INTRODUCING THE SCHWA
Before the solutions are shared, a brief introduction to this marvelous and troublesome vowel is merited. Its name, taken from the Hebrew שְׁוָא or shva, means “emptiness” or “nothingness,” an apt description of this elusive vowel. The symbol ə, was assigned to the schwa in the 19th century, first to describe an unstressed final “-e” in the German language, and soon thereafter to describe unstressed, neutral vowels in English. It became a standard symbol in the International Phonetic Alphabet (IPA). Its presence between / /or [ ] marks lets the reader know it is being used as an IPA symbol.
The schwa is always short and always unstressed. Patricia Fletcher explains in Classically Speaking that it is a “shorter, more relaxed version of stressed /ʌ/ (UH)” as in “love” (p. 126). The Juilliard School’s diction professor Kathryn LaBouff explains in Singing and Communicating in English that the schwa is in fact the unstressed counterpart of [ʌ] (UH) (p. 71). Examples in spoken English include the first vowel in the words “about” and “again,” and the middle/medial vowel in the words “legacy” and “adamant.”
The schwa vowel is classified as a mid-central vowel, meaning the middle of the tongue is active in its production. Patricia Fletcher instructs, “form the shape for the always short /ə/ by resting the tongue tip down behind the lower teeth, with the lips and cheeks relaxed in a neutral position, opening the jaw a little more than for /ɚ/ (er), and arching the middle of the tongue slightly toward the center of the mouth.” Kathryn LaBouff instructs that when singing the schwa, the jaw should be in a “released, vertical drop” position, the same position used for [ɔ] (AW) as in “awful” or [æ] as in “cat.”
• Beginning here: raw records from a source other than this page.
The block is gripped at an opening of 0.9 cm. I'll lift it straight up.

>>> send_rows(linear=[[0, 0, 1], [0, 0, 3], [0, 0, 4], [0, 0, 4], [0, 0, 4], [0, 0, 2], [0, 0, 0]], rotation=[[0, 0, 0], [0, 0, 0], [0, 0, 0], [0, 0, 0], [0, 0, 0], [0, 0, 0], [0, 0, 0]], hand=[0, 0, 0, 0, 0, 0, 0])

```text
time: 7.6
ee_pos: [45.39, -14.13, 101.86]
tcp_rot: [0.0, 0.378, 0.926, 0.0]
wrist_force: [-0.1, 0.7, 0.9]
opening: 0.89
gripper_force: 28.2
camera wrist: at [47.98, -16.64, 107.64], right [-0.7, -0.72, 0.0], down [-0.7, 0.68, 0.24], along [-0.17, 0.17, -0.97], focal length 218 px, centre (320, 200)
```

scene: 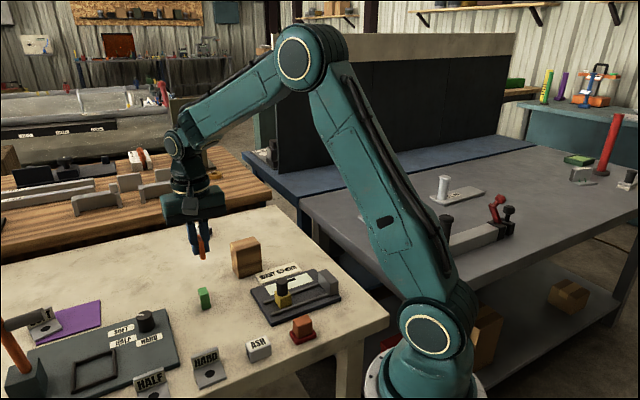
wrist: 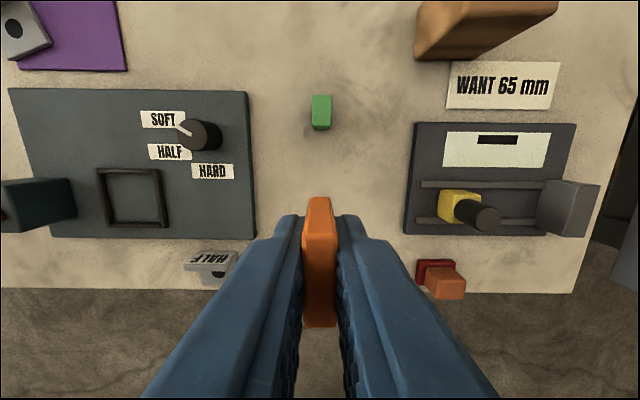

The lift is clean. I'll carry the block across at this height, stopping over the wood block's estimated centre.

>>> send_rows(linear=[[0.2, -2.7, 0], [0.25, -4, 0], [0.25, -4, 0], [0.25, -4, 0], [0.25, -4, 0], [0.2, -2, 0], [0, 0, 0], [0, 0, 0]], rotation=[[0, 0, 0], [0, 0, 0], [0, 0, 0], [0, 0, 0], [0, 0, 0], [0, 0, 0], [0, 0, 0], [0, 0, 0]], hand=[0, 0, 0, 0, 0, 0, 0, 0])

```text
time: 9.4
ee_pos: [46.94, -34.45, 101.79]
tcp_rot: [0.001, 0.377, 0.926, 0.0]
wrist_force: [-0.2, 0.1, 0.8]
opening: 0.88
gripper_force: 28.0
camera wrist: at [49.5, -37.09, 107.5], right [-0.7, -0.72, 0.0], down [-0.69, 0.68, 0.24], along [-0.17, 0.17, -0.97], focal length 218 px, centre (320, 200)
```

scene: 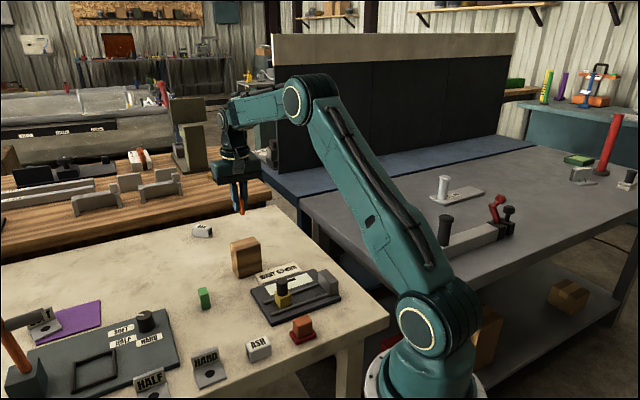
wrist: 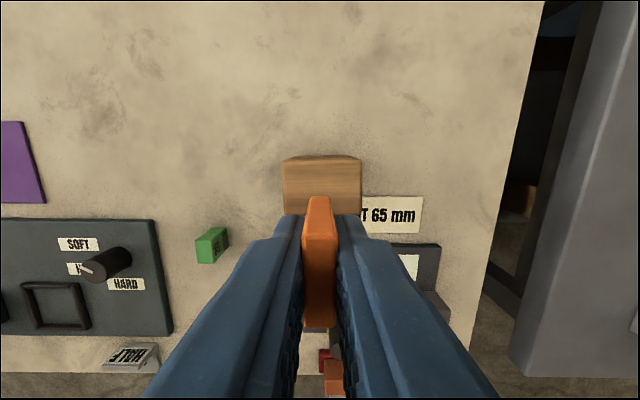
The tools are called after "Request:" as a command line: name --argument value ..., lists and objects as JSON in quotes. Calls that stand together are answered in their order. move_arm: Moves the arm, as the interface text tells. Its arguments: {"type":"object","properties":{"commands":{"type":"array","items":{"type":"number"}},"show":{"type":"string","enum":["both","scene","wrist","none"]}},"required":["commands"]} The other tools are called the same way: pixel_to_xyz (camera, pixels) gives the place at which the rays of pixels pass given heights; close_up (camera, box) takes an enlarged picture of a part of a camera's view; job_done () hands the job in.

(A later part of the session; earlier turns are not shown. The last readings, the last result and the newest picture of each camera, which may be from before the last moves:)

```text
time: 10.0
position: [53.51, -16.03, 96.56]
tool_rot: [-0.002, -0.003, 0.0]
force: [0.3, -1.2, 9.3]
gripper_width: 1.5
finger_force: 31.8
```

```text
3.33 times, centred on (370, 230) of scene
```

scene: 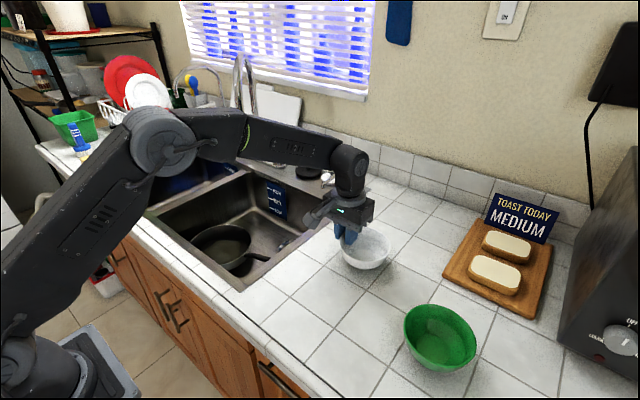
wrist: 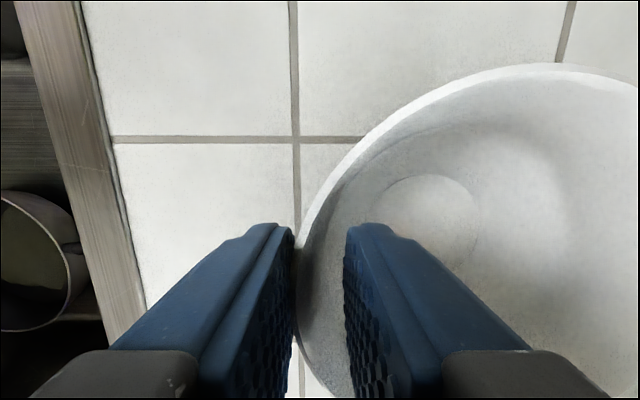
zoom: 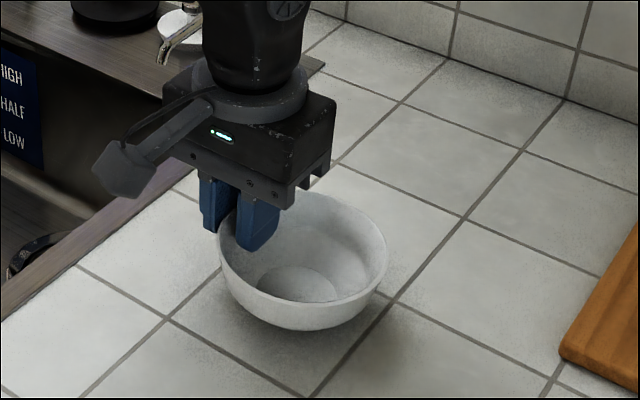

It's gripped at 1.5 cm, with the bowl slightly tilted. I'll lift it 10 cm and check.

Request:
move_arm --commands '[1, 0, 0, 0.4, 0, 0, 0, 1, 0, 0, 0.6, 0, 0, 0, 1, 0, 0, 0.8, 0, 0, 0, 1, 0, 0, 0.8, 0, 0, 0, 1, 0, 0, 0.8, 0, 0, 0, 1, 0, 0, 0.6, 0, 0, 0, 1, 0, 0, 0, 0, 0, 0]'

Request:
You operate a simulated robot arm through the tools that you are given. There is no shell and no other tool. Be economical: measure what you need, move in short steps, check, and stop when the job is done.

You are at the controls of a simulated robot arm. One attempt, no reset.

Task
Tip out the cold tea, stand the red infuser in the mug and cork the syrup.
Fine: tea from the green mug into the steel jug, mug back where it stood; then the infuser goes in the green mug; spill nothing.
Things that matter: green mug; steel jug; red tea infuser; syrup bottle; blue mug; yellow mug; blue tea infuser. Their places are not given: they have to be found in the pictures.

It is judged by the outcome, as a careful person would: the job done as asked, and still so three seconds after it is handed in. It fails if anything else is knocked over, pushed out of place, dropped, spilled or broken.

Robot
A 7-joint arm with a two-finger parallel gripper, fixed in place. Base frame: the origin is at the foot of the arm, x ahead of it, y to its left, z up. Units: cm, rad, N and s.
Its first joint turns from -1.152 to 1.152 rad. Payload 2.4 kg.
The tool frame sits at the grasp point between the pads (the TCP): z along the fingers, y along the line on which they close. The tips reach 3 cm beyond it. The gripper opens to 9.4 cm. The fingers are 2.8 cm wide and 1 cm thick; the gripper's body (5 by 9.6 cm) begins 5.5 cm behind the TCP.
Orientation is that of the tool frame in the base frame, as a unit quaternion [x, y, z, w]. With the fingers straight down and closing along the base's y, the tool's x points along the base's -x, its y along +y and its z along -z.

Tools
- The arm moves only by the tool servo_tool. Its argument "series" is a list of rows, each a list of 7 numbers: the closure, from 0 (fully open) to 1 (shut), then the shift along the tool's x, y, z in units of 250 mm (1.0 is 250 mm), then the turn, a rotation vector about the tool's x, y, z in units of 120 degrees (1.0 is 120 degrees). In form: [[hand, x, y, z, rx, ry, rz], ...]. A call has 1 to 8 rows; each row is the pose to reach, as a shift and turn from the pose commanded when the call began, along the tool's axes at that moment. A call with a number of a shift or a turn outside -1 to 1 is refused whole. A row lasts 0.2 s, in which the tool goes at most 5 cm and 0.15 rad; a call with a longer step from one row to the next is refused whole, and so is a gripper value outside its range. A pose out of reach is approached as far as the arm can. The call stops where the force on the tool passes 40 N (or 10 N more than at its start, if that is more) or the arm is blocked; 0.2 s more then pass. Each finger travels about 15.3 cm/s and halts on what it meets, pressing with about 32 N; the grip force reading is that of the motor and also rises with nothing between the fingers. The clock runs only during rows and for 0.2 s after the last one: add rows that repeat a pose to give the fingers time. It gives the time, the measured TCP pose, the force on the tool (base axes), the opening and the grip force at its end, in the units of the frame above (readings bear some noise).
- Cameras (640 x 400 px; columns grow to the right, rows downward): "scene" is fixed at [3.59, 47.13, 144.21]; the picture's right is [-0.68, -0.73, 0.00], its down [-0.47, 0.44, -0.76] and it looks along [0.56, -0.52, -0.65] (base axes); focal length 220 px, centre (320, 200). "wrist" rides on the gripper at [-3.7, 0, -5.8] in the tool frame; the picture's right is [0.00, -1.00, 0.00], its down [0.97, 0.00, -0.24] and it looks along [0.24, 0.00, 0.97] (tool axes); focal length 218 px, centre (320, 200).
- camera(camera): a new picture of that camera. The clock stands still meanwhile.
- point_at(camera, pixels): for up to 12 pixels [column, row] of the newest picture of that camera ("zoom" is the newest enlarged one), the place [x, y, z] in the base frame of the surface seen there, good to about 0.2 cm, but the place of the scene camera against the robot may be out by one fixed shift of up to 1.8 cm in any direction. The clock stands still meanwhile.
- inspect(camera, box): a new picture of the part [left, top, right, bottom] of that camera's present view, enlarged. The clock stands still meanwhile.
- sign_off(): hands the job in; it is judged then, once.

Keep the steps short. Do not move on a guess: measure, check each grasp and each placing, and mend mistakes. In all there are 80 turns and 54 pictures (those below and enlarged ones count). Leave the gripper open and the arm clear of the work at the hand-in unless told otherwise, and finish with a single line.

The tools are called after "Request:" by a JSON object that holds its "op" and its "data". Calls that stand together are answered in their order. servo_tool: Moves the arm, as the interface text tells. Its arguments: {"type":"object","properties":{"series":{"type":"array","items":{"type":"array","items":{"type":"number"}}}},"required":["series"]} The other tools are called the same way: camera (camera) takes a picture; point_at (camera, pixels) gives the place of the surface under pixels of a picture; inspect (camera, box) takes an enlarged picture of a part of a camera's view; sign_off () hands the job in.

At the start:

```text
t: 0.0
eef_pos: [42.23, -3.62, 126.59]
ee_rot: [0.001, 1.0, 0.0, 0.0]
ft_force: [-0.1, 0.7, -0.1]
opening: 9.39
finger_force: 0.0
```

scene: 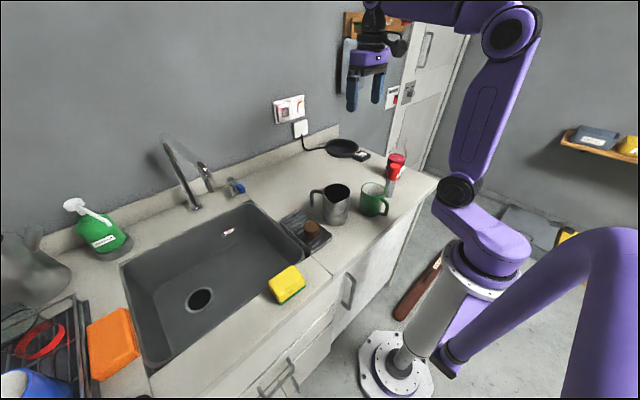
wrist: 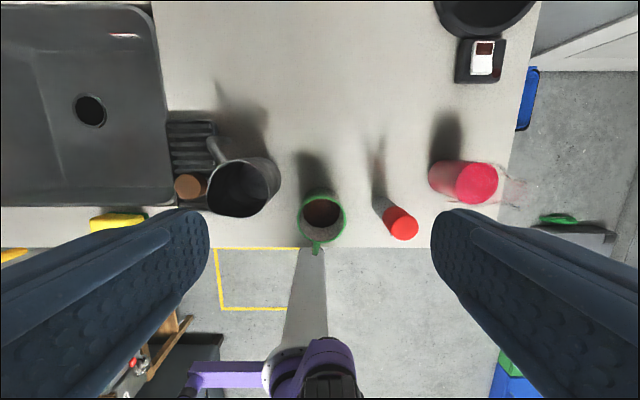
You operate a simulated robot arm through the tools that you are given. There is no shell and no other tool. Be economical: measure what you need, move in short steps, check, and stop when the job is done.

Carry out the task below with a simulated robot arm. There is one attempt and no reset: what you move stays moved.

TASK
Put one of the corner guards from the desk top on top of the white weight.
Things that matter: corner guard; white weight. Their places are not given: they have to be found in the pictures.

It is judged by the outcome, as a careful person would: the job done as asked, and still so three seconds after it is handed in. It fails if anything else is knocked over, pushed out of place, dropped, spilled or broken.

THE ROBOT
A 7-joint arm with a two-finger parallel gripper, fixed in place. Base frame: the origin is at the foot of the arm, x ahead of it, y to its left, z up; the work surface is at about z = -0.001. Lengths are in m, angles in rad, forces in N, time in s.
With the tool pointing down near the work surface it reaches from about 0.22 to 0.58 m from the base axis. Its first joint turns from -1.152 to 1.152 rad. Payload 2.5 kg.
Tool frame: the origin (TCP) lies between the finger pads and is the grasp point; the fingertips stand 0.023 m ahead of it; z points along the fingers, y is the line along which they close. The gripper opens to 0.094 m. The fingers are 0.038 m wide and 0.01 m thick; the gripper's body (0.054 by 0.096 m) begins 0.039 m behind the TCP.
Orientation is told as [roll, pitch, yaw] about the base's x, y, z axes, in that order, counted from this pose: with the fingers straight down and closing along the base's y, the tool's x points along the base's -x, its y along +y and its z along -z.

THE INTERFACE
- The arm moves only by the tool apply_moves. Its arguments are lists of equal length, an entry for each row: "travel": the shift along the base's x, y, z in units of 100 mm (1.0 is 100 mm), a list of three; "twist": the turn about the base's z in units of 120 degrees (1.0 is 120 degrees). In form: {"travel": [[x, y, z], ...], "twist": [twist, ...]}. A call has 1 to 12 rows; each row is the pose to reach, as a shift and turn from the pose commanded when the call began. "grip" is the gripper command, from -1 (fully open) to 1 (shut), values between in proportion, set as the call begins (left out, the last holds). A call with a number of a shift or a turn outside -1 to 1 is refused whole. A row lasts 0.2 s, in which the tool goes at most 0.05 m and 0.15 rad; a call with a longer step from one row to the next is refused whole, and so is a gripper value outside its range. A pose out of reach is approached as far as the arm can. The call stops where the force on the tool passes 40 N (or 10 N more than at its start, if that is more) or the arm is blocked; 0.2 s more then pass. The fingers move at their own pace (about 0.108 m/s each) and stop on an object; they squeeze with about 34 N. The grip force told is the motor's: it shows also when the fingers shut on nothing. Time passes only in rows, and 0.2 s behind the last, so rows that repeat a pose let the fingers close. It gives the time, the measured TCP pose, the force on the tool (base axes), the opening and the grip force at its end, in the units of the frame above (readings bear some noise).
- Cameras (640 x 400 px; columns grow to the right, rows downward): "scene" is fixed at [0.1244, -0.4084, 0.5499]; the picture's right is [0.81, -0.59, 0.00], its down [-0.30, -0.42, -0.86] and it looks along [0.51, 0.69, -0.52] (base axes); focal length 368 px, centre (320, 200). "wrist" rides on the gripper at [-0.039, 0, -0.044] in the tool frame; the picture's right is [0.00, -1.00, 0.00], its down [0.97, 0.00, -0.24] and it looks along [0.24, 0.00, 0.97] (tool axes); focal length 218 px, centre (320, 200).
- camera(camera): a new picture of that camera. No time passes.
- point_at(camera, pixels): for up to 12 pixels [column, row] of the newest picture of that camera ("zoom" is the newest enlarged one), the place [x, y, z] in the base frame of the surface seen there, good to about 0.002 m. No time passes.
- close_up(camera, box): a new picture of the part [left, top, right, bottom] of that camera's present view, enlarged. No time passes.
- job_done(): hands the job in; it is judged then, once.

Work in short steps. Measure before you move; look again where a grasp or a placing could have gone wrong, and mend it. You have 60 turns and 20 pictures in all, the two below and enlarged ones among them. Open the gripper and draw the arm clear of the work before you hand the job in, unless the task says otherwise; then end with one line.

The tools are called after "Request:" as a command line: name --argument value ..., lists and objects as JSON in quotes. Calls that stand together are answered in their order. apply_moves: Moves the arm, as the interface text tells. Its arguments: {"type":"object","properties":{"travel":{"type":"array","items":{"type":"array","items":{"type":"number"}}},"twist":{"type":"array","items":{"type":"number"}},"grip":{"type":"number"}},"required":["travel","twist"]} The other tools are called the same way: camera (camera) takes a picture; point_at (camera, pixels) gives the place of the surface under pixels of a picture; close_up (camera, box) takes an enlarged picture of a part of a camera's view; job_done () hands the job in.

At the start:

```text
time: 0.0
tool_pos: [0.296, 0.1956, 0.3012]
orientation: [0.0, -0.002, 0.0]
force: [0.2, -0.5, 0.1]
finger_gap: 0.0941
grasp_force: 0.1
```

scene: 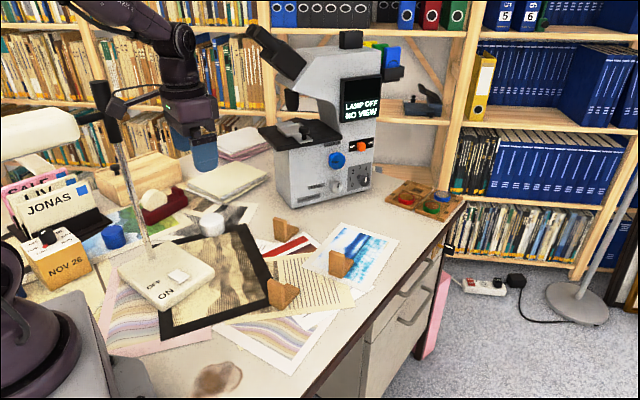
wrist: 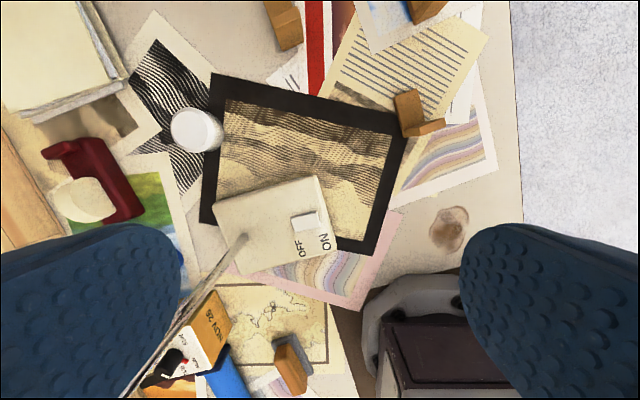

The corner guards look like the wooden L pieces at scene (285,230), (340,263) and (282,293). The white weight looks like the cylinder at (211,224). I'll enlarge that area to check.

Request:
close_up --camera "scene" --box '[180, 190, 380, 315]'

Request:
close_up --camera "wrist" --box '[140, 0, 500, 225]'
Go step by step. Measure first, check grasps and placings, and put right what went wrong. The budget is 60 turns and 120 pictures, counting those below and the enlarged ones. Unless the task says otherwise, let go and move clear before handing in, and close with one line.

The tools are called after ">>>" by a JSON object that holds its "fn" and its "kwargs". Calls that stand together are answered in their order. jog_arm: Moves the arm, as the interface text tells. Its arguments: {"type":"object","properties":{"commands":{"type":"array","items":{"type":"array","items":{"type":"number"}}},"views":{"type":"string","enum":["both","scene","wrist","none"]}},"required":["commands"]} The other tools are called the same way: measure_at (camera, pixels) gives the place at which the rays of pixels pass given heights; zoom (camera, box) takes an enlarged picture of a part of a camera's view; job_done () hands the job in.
WHY WE USUALLY DO NOT SING SCHWAS
Returning to our scene above, in which instructor and students are confidently shouting “[ə],” we now understand that what they are attempting is actually impossible. As length and volume are increased, giving stress, what was once a schwa becomes a different vowel; a stressed schwa simply does not exist. This same phenomenon occurs in vocal music. Syllables containing spoken schwas are often elongated for musical purposes and usually are not unstressed enough for a true schwa to be used. Leigh Dillon explains that when this happens, “a stronger vowel sound is called for.” Often “the /ʌ/ ‘cup’ vowel which is close to the schwa but a little more open,” will be used, but is not appropriate in all situations. A variety of vowels can effectively act as schwa substitutes in singing.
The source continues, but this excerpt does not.